Kurumlarımızı saran hastalık: Mikro Yöneticilik

Salih Cenap Baydar

Çalışma hayatında belli bir süre bulunmuş herkes, her detaya müdahil olmazsa işlerin yürümeyeceğine inanan idarecilere denk gelmiştir.

Emrinde çalışanların işlerine, işlerini yerine getirirken kullandıkları tekniklere, hangi takım arkadaşlarıyla nasıl çalışacaklarına ve zamanlarını nasıl kullanacaklarına karışıp durmaktan kendini alamayan yöneticilere “mikro yönetici” (micromanager), bu hastalıklı yönetim anlayışına “mikro yöneticilik” yahut “mikro yönetim” (micromanagement) ismi veriliyor.

Mikro yöneticilerin ortak özellikleri şunlar:

* Çalışanlarının her faaliyetini sürekli ve çok yakından (hatta bazen gizlice) takip ederler.

* Astlarına neyi, nasıl yapmaları gerektiğini dikte etmelerinin şart olduğunu düşünürler.

* Çalışanlarına güvenmez, yetki devri yapmaktan olabildiğince kaçınırlar.

* Görev verdikleri kişilerin işinde hatalar bulunca işi yapmaya kendileri soyunurlar.

* Emirleri altındaki uzmanların kendilerine danışmadan karar vermesini kabul etmezler.

* İşin nasıl gittiği konusunda sık sık güncellemeler, raporlar almak isterler.

* Çalışanlarının önemli önemsiz tüm mesajlaşmalarına dahil edilmek isterler.

* Sürekli elemanların “hatalarını” yakalayıp düzeltmekle meşgul olurlar.

* Son derece detaycı ve mükemmeliyetçi olurlar. İş beğenmez, kimseyi takdir etmezler.

* İşlerin her zaman daha iyi, daha hızlı yapılabileceğini düşünürler.

* Kurumsal hiyerarşiyi dikkate almaz, altlarındaki yöneticileri atlayıp doğrudan en alttaki elemanlarla muhatap olurlar.

Mikro yöneticiler, organizasyonlarının verimliliğini düşüren asıl problemin kendi “yönetim anlayışları” olduğunu fark edemeyen kişilerdir.

Birçok mikro yönetici, yaptıklarının yanlış olduğu söylendiğinde, mikro yönetimin yanlışlığını kabul etmekle beraber, çaresizlikten dolayı böyle davranmak zorunda kaldığını ileri sürer.

Mikro yöneticiler genellikle haklılıklarını ispatlamak için bir çalışanlarına görev verip hiçbir müdahalede bulunmadıkları bir deney yaparlar.
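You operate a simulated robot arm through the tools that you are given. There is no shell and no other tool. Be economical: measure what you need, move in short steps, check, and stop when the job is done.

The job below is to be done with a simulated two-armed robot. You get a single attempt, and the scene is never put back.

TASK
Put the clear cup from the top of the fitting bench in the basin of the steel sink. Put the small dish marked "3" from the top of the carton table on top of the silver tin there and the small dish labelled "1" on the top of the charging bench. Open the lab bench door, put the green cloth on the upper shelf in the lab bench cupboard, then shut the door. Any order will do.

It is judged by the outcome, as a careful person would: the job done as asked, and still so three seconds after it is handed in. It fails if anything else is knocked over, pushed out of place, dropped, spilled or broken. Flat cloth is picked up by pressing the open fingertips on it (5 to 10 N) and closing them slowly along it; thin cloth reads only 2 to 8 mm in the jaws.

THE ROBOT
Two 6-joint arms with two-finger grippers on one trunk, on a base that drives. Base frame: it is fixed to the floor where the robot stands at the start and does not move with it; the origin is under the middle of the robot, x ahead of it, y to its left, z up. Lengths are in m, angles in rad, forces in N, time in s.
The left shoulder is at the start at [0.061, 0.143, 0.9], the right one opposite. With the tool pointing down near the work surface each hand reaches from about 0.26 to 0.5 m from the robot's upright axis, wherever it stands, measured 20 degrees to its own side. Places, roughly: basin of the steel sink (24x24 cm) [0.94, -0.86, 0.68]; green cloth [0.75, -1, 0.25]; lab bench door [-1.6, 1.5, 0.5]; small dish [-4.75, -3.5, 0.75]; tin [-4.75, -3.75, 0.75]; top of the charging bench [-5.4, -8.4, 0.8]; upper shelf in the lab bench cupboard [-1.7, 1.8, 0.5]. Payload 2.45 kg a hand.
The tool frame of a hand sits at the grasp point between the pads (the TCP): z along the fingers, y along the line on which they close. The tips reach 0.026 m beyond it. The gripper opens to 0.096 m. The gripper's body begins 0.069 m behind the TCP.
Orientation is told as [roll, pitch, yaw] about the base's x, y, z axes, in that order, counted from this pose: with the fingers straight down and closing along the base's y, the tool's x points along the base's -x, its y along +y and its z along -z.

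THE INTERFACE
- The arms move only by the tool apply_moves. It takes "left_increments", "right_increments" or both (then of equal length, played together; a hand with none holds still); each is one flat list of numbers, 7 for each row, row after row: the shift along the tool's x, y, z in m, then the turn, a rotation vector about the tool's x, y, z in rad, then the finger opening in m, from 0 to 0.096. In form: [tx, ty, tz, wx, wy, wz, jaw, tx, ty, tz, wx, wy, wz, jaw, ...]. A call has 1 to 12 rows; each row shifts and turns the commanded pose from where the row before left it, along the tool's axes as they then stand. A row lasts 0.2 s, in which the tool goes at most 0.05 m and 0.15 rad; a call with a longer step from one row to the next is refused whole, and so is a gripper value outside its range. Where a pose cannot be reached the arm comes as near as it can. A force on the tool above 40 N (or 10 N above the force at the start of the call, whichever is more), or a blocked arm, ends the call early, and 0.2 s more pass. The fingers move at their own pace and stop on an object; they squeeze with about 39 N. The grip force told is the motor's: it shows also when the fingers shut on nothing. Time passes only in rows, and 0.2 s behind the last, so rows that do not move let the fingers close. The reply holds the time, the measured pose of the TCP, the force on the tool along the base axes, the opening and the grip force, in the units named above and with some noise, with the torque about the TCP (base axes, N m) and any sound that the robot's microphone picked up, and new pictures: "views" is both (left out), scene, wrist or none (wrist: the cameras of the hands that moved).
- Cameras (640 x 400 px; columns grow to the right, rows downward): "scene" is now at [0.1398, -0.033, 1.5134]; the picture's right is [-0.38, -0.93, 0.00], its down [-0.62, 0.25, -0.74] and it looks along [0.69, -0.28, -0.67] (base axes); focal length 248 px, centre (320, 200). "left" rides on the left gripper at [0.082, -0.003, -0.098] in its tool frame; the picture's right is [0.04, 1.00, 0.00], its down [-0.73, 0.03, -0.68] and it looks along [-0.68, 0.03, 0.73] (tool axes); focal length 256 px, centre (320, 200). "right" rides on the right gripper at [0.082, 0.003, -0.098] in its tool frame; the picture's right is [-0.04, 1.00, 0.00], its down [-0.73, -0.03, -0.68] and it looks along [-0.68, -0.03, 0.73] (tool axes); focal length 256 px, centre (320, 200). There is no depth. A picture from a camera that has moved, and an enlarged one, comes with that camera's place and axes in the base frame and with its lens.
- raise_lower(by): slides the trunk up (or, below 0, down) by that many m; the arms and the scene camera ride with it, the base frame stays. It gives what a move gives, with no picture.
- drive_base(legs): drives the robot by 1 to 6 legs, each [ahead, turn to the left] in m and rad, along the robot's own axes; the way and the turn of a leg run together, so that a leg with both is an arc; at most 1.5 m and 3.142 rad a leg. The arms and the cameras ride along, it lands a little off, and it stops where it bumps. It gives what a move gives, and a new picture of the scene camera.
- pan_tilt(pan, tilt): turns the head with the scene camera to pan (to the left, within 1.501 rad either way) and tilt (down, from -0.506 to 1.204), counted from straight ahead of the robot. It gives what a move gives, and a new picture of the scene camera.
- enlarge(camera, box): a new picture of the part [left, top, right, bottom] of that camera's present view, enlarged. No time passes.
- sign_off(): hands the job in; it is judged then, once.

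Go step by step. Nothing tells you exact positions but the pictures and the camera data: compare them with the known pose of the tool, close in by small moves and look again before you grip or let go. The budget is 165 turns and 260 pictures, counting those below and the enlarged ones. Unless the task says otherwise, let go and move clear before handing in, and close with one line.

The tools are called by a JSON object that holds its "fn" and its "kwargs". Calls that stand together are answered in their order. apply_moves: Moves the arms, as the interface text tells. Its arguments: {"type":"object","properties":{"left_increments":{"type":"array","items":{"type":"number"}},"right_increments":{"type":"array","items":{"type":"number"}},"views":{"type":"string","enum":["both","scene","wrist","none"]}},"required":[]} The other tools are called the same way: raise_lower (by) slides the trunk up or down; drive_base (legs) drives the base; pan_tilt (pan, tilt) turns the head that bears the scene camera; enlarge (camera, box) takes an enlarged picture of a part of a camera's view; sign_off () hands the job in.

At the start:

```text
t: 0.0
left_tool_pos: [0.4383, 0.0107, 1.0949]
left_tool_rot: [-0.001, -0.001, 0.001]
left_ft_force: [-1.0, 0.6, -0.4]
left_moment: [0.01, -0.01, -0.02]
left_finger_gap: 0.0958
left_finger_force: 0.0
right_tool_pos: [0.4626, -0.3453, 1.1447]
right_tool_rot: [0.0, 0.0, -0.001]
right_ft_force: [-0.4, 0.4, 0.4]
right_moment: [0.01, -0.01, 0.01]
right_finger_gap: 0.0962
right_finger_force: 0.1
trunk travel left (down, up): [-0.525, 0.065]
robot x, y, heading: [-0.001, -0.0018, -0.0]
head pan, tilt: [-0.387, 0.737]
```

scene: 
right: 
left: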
Çalışanlarının, yönlendirmeleri olmadan görevini kusursuz bir şekilde yerine getirememesi, teslim zamanı yaklaştığında panikleyip karşılarına birçok sorun ve kararsızlıklarla gelmesi, onlara göre haklılıklarının en açık ispatıdır.

Ne yazık ki bu geçerli bir ispat yöntemi değil! Çünkü belli süre mikro yönetime maruz kalan çalışanların kendilerine güvenleri azalmış oluyor. “Ne yapsam yeteri kadar iyi olmayacak!” diye düşünen çalışanlar risklerini minimize etmek için işlerini sürekli -hiçbir işi beğenmeyen- amirlerine danışarak ve hep onay alarak yapmaya alışmış oluyorlar. Onları inisiyatif alamaz, kabul edilebilir kalitede iş yapamaz hale getiren, verimsizleştiren, yöneticilerinin ta kendisi oluyor.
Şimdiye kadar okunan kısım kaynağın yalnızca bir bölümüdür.